Es cierto, por último, que el pragmatismo estrecho de muchos
de los (inexplicables) prebostes de la política educativa (tales como la OCDE)
resulta, cuando menos, sospechoso (yo, cada vez que salen con aquello de educar
“para la vida” o “el mundo real” me echo a temblar: ¿qué entenderán ellos, y
sus expertos y psicólogos, por tales cosas?); pero no es menos cierto que si el
aprendizaje no gira en torno a eventos significativos para el alumnado, y en
los que este involucre todas las dimensiones de su personalidad – no solo la
cognitiva, sino también la moral, social y emocional –, todo se queda en el
simulacro de costumbre. “Educar para la vida” ya es algo más que educar para
zombis a los que no les cabe más que vegetar en las aulas.

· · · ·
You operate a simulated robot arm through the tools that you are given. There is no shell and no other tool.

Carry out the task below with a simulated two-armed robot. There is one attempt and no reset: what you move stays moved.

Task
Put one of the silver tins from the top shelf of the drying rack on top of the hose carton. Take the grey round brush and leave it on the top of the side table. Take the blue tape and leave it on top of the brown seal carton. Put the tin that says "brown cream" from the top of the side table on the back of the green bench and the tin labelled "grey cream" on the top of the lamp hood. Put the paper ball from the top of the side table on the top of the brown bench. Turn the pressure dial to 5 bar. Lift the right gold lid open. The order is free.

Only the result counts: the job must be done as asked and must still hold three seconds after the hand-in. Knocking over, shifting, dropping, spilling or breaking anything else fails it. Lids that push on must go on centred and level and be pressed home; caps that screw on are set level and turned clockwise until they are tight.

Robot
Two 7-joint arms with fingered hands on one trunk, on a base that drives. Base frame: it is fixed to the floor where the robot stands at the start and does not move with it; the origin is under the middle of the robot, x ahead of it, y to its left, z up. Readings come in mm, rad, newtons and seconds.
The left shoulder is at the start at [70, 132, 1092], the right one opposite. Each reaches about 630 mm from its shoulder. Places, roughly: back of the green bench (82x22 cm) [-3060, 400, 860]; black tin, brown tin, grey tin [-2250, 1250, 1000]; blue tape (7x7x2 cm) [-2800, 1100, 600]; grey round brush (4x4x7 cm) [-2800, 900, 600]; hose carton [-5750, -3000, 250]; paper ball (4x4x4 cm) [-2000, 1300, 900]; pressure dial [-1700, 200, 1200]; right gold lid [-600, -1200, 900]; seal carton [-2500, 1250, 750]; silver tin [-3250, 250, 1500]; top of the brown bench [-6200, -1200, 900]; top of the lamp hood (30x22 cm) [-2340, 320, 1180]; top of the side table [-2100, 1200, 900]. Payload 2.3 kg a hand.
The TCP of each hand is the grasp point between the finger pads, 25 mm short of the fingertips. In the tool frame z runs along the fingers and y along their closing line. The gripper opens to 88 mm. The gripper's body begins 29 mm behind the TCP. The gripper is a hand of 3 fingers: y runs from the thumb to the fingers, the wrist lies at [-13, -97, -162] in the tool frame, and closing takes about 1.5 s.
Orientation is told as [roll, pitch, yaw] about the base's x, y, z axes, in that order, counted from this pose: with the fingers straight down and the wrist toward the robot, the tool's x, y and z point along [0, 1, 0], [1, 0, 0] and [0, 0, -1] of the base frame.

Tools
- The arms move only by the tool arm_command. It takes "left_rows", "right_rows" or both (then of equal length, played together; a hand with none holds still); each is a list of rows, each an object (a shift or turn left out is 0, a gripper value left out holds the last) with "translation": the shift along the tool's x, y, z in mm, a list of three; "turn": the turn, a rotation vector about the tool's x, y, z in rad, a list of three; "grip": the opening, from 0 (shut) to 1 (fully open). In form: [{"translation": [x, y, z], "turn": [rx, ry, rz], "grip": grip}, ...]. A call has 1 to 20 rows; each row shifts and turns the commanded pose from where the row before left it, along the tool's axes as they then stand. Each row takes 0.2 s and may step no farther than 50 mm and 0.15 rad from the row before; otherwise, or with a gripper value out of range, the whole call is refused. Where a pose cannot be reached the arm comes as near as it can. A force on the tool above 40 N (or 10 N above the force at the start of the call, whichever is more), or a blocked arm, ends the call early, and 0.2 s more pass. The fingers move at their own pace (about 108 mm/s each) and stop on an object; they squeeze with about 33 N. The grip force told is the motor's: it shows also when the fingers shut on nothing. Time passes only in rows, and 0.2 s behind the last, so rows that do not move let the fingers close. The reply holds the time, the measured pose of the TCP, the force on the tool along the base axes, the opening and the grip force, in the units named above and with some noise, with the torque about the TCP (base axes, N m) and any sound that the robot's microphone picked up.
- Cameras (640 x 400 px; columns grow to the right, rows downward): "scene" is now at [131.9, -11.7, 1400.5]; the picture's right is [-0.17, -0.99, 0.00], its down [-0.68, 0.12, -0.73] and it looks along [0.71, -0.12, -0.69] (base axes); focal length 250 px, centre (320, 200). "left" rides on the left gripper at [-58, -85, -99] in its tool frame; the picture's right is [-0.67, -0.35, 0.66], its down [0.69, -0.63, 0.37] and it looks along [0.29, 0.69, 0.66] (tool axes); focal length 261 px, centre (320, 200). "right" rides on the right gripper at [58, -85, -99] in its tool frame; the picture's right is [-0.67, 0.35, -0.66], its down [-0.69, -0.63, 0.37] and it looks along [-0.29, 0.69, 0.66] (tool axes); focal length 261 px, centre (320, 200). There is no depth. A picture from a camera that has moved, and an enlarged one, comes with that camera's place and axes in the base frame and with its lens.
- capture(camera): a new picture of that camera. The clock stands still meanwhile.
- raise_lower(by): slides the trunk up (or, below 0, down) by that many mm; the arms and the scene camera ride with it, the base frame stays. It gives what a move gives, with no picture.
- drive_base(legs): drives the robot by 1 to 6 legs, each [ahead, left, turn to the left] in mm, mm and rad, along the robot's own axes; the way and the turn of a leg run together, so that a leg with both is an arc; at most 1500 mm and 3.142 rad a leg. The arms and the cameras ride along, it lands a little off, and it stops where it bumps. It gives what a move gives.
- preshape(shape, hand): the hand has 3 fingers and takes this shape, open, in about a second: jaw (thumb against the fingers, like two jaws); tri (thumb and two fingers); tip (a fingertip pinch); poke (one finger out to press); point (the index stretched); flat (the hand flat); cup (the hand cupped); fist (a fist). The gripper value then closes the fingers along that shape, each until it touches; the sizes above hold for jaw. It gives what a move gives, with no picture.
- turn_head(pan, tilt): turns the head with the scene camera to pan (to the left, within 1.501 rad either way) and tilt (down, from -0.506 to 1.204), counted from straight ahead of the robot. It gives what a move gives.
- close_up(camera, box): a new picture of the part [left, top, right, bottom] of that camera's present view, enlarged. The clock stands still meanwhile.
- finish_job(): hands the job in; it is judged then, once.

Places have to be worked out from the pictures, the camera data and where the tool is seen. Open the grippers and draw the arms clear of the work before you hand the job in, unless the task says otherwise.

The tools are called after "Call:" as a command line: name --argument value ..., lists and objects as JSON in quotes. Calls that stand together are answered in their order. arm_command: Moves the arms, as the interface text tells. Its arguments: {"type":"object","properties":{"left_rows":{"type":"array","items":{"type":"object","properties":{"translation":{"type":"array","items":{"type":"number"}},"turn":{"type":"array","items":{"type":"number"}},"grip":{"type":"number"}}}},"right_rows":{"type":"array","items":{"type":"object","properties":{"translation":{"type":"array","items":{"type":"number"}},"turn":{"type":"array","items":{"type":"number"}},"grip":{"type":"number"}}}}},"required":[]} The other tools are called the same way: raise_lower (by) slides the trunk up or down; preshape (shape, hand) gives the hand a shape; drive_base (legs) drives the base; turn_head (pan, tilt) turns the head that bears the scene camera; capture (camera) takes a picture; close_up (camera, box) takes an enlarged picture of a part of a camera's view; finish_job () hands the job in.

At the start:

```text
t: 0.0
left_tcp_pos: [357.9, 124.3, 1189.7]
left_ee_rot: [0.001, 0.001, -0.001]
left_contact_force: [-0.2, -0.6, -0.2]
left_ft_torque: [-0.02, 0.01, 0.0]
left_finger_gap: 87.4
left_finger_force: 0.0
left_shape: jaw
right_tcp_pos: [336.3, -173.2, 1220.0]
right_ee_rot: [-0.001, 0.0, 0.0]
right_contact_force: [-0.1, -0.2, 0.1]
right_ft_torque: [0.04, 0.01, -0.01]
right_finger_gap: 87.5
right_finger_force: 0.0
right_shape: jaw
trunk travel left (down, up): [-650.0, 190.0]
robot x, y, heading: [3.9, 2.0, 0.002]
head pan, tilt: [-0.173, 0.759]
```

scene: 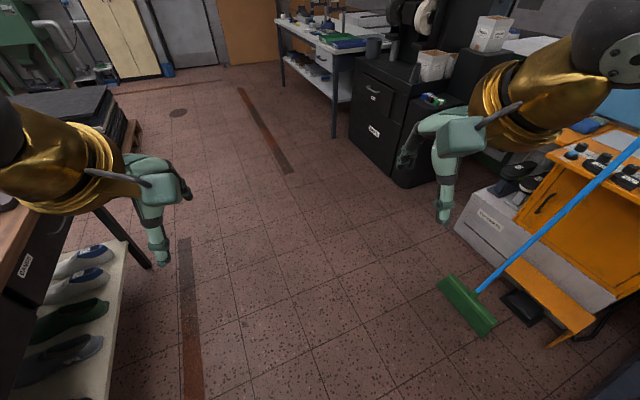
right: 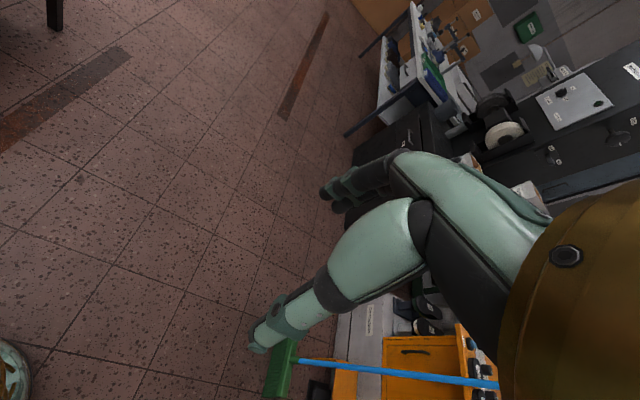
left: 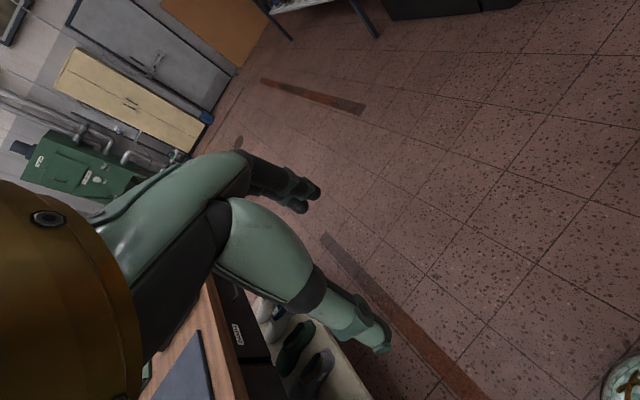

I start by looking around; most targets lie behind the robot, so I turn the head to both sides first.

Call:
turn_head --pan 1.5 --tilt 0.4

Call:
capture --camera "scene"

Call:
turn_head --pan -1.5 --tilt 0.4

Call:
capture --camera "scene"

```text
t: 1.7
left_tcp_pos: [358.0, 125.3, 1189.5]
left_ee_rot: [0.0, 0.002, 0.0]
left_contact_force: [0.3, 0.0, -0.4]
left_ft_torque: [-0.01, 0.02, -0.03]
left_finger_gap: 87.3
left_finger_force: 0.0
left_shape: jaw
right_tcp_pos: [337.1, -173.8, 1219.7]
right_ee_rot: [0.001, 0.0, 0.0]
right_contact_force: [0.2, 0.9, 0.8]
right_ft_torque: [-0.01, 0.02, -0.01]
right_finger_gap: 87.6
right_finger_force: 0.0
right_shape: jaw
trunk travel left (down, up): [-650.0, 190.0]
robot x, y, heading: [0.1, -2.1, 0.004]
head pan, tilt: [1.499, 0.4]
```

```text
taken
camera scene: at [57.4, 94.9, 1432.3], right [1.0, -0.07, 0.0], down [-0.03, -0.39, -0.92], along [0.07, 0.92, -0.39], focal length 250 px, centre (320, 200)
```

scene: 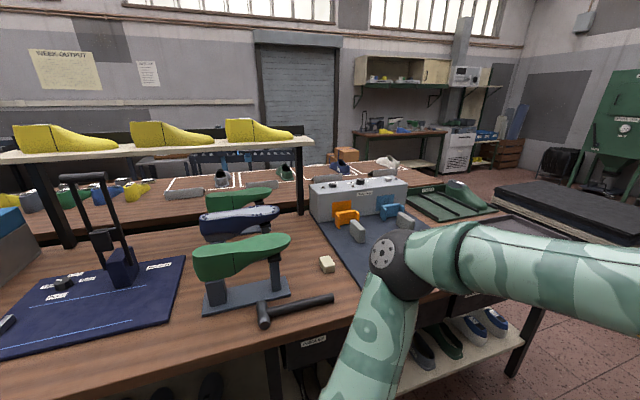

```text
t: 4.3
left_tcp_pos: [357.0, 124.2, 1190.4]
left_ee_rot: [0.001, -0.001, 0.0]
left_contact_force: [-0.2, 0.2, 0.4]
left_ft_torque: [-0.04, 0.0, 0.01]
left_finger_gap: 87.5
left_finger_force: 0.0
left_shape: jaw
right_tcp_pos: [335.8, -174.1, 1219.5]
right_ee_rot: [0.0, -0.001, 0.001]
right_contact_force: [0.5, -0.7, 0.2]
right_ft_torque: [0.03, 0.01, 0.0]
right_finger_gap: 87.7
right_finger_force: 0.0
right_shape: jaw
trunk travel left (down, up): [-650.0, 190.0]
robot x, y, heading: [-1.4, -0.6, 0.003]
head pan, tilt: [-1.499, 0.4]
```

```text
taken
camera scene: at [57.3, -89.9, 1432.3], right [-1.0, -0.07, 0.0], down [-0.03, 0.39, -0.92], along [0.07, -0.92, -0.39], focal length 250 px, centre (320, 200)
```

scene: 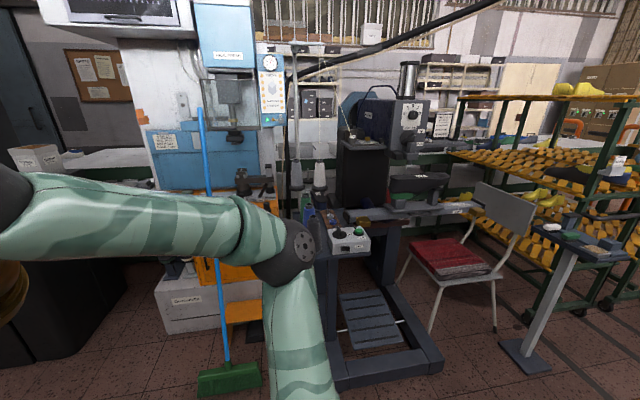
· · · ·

Aclarémonos. Si la educación ha de transformarlo todo – como
creemos desde la izquierda – ha de empezar por dar ejemplo y transformase ella
misma en orden a criterios científicos (los de la pedagogía) y con al fin de
educar no solo expertos o eruditos, sino también personas capaces de entender,
valorar y adoptar una posición coherente, crítica e innovadora ante eso,
siempre por hacer, que es el “mundo real”.